Now a confession. I am not the inventor of the Freedom to Choose Flat Tax. The Hong Kong Chinese are. As the Hudson Institute’s Alan Reynolds explains in his forthcoming Cato Institute study, Hong Kong’s 15 percent flat tax, which is the envy of the world, is optional. Hong Kong also has a convoluted system resembling our own Internal Revenue Code, but the flat tax option has rendered it obsolete.
Amazingly, the biggest adversaries of this common‐sense flat tax have been tax reform purists. One avid flat taxer recently wrote in the Wall Street Journal that the freedom to choose flat tax was “worse than no flat tax at all”! (One wonders if such flat tax purists would have opposed the Hong Kong flat tax developed 40 years ago.) The complaint against the Freedom to Choose Flat Tax is that it does not end the double taxation of savings. No it doesn’t. But it gets the tax rate down so low that the double taxation problem is substantially mitigated.

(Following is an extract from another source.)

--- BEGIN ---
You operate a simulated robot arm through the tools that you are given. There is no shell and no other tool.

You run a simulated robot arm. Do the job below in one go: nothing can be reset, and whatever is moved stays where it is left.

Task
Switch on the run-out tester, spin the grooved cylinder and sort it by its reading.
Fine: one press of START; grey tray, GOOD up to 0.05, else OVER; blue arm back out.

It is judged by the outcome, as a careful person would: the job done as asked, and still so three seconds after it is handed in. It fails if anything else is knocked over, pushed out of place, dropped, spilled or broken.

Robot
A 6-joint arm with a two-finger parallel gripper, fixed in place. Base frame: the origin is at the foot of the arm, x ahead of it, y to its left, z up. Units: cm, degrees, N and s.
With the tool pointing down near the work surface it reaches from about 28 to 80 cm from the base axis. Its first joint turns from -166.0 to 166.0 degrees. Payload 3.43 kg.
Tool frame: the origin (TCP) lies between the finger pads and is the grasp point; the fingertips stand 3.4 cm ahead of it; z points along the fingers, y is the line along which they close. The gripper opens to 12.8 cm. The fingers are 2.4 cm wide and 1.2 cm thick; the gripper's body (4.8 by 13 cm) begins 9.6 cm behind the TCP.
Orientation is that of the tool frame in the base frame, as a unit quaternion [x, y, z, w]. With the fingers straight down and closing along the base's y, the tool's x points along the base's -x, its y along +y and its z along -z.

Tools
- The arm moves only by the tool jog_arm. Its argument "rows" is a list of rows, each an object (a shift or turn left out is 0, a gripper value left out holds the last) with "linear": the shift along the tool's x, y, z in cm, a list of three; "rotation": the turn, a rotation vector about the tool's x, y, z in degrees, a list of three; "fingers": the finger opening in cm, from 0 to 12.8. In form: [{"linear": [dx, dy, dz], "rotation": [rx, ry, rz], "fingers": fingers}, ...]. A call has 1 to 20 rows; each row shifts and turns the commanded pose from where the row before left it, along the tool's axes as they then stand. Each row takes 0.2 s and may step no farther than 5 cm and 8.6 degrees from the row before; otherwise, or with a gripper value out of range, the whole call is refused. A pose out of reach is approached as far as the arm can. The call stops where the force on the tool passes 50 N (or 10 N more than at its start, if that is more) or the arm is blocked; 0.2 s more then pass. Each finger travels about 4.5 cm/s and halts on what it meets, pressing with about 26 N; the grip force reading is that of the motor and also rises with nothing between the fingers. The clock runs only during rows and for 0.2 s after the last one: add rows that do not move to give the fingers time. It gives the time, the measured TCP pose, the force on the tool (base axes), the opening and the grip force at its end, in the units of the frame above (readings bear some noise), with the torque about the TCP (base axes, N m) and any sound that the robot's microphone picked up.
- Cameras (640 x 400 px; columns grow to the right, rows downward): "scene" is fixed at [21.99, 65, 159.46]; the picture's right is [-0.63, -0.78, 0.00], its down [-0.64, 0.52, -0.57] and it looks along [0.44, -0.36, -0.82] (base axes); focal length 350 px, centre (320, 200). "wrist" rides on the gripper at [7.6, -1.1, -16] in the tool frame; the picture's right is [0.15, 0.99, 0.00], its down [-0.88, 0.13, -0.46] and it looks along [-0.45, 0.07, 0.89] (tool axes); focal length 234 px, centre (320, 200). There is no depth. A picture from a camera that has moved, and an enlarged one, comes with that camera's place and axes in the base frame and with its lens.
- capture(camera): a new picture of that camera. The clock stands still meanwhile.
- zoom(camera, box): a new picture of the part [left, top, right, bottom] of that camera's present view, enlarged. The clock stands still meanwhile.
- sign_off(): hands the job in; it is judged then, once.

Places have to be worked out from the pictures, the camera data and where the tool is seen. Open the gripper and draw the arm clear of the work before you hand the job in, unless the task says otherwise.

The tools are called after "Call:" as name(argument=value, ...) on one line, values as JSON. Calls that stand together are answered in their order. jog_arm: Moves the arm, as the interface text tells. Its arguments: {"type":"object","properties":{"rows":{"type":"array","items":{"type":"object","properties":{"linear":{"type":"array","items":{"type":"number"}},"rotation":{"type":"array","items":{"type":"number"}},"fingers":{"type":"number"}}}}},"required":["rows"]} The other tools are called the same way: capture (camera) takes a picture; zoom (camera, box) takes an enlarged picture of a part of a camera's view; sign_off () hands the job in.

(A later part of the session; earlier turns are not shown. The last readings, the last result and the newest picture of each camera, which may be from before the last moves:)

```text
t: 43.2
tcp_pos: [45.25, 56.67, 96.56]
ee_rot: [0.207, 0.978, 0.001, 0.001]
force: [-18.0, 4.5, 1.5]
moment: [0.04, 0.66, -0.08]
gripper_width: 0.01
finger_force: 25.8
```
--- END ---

Over the past four years the intellectual case for the flat tax has been made and won. The challenge for tax reformers now is to develop a political strategy for selling the American people on the idea. That will require steamrollering the political juggernaut in Washington that is opposed to change. The game plan for that is simple. Adopt the Hong Kong model. The flat tax will become the law of the land in the United States only if and when Americans are free to choose it.